|Canadian inflation heats up; Why housing won't carry us through a recession|
Oct 26, 2011 Ben Rabidoux theeconomicanalyst.com
Canadian inflation heats up:
Stats Canada has released the September reading of the consumer price index (CPI), which showed a strong bounce in both the core and all-item index. The all-item index rose to 3.2% on a year-over-year basis while the core has finally breached the target 2% boundary for the first time since 2009:
The increase in the CPI was mainly due to higher prices for gasoline and food, although the core index, which strips out these volatile items, rose much more than anticipated, primarily on the back or rising vehicle, clothing, and produce costs.
This surprisingly strong reading certainly reduces the likelihood of a Bank of Canada rate cut, which has widely been anticipated by the bond markets. However, the markets didn't seem overly concerned by this reading. The 5 year Government of Canada bond yield rose just under 6 basis points, while the 3 month overnight interest swap was little changed, and still signals that most traders still believe that the next move by the Bank of Canada is more likely to be down than up.
Why housing can't be relied on to carry Canada through a recession:
That's the title of a great article featured in today's Canadian Business blog. Of course, my position remains that Canada escaped the worst of the Great Recession by pumping leverage into the system. Housing remained robust, which meant spending and consumption wasn't hit as hard, and today we are lauded for having 'prudent' banks and 'conservative' consumers that managed to escape the recession not because of strengthening balance sheets, but for exactly the opposite reason. And with housing at increasingly stretched multiples of income, per-capita GDP, and with it having massively outpaced rents and inflation, it's hard to see how a similar miracle can be counted on to pull us out of another recession, should one hit.
Some juicy snippets from the article:
Canada’s housing market continues to amaze...The seasonally adjusted annual rate of starts stood at 205,900 units in September, up from 191,900 in August and well above expectations. Meanwhile, prices for new and resale homes continue setting records.
Such strong demand for housing is a powerful elixir for the economy. That’s because houses need concrete foundations, softwood framing, asphalt shingles, windows and a veritable army of workers to assemble and install it all. Recent homebuyers also go hunting for furniture, appliances and plenty of other big-ticket items to fill out their new digs. These forces helped Canada weather the recession of 2008-2009 reasonably well, even as other countries such as Britain and the U.S. plunged into turmoil from which they’ve yet to emerge. And now, many commentators expect Canada’s housing market is set for a repeat performance, helping deliver the country from the current global turmoil.

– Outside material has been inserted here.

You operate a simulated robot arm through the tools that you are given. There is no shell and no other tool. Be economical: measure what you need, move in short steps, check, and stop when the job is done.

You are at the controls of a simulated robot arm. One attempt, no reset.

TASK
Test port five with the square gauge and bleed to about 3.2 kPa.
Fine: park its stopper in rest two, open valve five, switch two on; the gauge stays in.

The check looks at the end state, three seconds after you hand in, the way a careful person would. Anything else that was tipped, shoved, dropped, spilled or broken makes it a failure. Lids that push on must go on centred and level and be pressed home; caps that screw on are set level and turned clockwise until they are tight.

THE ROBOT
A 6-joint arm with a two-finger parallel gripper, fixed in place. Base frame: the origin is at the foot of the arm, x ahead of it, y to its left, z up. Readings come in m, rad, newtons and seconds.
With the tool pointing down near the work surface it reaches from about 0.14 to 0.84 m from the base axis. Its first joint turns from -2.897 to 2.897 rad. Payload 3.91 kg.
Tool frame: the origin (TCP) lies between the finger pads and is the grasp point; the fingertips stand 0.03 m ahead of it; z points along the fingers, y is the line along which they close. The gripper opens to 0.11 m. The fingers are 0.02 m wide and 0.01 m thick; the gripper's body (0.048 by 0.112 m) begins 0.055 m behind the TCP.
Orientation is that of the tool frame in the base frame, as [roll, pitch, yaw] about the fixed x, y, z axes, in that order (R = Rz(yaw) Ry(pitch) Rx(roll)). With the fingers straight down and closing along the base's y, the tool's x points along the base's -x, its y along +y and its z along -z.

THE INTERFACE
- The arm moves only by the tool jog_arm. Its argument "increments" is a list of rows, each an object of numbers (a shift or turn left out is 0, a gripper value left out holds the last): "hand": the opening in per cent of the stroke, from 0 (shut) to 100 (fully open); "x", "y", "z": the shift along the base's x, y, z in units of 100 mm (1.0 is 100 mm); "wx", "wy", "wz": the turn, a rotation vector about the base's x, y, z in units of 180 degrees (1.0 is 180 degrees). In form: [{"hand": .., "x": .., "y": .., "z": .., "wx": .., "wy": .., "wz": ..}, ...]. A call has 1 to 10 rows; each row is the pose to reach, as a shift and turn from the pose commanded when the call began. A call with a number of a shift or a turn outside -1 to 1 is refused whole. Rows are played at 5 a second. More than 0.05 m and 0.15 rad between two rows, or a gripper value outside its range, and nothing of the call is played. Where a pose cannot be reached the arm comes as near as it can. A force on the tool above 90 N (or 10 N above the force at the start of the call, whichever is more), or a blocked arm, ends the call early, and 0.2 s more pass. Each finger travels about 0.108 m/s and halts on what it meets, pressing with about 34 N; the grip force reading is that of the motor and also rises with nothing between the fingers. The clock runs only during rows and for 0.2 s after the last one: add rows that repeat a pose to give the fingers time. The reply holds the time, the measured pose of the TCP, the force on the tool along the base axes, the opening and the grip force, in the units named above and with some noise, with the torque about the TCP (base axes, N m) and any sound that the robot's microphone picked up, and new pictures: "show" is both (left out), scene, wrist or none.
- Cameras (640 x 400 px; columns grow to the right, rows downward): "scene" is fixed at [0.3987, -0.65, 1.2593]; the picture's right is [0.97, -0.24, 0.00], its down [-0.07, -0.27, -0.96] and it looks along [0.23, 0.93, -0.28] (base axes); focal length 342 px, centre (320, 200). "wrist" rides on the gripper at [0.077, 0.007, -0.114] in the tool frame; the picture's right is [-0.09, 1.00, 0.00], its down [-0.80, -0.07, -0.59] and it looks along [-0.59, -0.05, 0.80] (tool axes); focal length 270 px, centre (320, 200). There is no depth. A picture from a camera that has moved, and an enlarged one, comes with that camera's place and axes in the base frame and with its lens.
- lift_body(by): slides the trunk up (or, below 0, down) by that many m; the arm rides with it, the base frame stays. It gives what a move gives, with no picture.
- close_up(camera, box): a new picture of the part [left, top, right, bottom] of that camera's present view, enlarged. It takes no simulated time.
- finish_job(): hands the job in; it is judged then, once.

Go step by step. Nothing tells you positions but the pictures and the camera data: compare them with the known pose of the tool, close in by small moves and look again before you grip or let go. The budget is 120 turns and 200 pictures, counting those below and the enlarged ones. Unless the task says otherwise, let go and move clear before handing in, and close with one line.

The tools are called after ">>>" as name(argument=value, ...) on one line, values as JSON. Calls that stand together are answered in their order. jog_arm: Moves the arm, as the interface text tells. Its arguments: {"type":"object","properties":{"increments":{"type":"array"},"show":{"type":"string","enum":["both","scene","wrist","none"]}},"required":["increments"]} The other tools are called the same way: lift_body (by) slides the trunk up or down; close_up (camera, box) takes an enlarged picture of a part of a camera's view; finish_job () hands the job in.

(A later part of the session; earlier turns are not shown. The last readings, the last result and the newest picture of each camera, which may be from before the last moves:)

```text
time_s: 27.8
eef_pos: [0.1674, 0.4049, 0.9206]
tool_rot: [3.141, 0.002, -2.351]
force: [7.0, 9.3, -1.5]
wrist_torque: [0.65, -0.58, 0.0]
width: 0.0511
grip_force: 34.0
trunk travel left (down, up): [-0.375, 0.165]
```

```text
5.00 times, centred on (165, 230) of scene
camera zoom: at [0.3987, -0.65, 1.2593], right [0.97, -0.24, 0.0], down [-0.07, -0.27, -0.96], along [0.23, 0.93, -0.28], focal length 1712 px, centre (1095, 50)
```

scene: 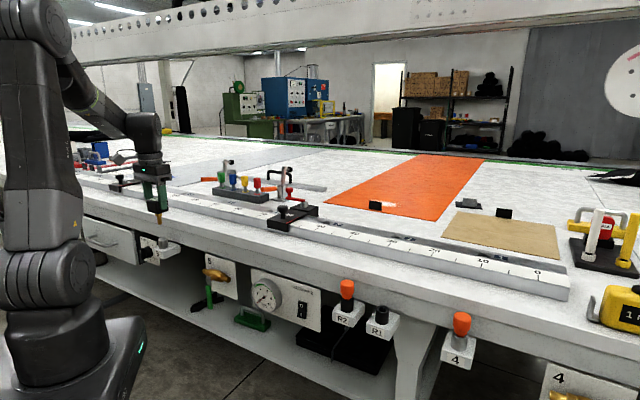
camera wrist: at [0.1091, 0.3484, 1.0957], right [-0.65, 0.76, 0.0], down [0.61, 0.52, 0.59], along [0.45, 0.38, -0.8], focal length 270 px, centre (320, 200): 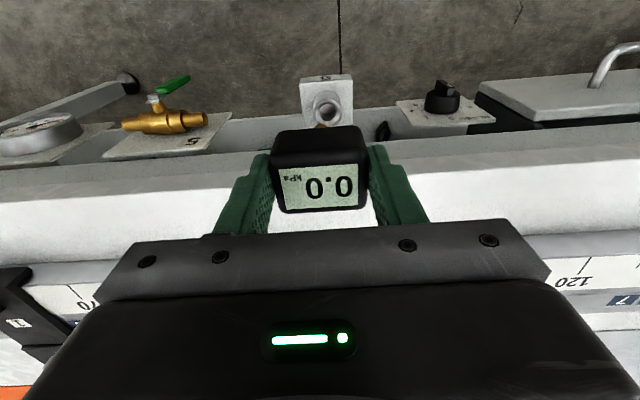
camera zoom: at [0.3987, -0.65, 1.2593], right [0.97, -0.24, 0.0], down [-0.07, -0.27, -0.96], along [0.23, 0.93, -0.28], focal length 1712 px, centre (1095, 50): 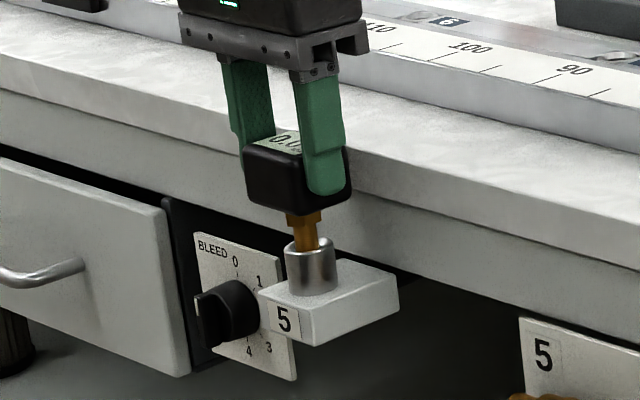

Call me a killjoy, but I’m anything but enthused about our current level of housing activity. It would be wonderful if it were sustainable. It isn’t.
The reason, as any alert reader will readily surmise, is that our housing market is as reliant on healthy credit markets as a junkie is on a ready supply of heroin. Over the last generation consumers have been on a one-way street toward greater indebtedness, both in absolute terms and relative to their incomes. According to Statistics Canada, the ratio of household debt to disposable income stood at just under 150% at the middle of this year.

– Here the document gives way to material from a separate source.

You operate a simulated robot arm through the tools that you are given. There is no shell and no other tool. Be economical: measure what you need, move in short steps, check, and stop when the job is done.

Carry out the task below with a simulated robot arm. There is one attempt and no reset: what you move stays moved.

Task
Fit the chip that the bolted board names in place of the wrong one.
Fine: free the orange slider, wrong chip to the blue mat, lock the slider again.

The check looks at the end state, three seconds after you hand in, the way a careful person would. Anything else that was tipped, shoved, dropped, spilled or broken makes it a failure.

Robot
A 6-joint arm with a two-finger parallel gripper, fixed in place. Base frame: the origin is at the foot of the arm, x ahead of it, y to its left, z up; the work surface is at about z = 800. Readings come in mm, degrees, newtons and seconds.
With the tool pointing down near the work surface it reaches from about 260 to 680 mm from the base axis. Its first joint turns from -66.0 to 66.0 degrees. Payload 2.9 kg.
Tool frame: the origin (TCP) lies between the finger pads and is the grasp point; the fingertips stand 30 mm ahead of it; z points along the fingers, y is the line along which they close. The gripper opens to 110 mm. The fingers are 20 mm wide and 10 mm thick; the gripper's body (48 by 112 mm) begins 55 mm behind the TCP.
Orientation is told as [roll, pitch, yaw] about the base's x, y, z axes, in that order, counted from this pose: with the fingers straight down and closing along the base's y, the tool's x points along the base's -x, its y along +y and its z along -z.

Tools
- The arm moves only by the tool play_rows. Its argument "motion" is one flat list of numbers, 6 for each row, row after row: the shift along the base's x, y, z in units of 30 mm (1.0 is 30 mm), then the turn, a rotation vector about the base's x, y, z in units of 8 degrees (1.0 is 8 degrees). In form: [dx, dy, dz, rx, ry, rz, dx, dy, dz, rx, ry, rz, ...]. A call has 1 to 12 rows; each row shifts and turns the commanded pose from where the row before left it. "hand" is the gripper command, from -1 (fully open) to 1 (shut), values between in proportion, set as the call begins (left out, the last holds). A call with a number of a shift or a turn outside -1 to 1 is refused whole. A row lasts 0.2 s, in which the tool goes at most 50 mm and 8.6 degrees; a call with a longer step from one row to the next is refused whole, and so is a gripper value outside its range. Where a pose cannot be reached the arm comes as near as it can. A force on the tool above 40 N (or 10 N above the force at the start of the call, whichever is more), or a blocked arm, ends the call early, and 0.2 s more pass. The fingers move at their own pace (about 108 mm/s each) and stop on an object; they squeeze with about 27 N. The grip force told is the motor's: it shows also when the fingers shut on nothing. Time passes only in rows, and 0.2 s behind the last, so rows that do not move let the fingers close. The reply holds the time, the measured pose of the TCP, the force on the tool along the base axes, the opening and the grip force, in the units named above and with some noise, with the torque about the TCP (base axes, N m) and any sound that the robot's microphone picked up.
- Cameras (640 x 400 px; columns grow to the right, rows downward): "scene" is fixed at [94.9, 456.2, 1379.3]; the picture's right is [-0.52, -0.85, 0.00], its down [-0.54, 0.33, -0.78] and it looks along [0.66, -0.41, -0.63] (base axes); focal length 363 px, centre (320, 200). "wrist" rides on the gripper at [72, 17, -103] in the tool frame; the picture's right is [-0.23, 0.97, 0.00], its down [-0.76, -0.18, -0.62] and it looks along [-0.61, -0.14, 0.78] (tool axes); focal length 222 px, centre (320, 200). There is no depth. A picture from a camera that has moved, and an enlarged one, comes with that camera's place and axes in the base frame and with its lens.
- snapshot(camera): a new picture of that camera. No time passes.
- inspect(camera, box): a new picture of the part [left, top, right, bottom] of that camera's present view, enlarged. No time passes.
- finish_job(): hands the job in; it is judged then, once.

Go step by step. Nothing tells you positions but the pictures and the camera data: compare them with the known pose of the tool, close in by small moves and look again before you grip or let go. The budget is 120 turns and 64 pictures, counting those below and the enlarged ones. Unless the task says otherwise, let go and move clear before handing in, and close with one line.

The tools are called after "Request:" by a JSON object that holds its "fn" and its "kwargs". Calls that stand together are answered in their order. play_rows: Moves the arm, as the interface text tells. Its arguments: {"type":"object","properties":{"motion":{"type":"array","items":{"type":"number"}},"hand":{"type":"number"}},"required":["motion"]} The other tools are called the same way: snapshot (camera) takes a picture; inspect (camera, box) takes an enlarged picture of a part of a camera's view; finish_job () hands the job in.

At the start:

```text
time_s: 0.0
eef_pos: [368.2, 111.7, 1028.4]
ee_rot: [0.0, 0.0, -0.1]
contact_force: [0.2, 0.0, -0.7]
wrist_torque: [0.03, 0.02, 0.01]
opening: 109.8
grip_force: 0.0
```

Well said. And as mortgage debt to GDP ratios seemed to have peaked and as the year-over-year change in mortgage credit outstanding slows to levels not seen since the start of the boom, it seems awfully unlikely that prices can be supported at these multiples of income without either i) robust income growth (not in the cards) or ii) robust credit demand (fading fast). Nevertheless, it may well be different here. Or not.
Mortgage in arrears data encouraging:
The latest mortgage in arrears data (as of August 2011) is out, and it shows a broad decline across nearly all provinces. You can see the data for all provinces in the link. Unfortunately, I only have time to graph out a few of them....so we'll go with the most populace provinces:
It is encouraging that these stats are falling, although I still maintain that one of the principle side effects of a nasty housing correction, which I believe to be quite likely, would be a rise in delinquencies and foreclosures. While people are quick to protest that Canada is primarily a recourse jurisdiction (with the notable exception of Alberta), while most US states were non-recourse, I would be quick to point out that the recourse in most US states only applied to the principal mortgage and not subsequent refinancing, which was one of the hallmarks of their boom....and ours by the way.
The reality is that no one goes into serious delinquency unless they have nothing to lose and have no way to make the payment. And since here in Canada, our bizarre system is set up so that you can pay your mortgage straight from your home equity line of credit, it means that as long as people have enough equity for a HELOC, they have both the ability and the motivation to pay. But take that away, and things get hairy. Fast.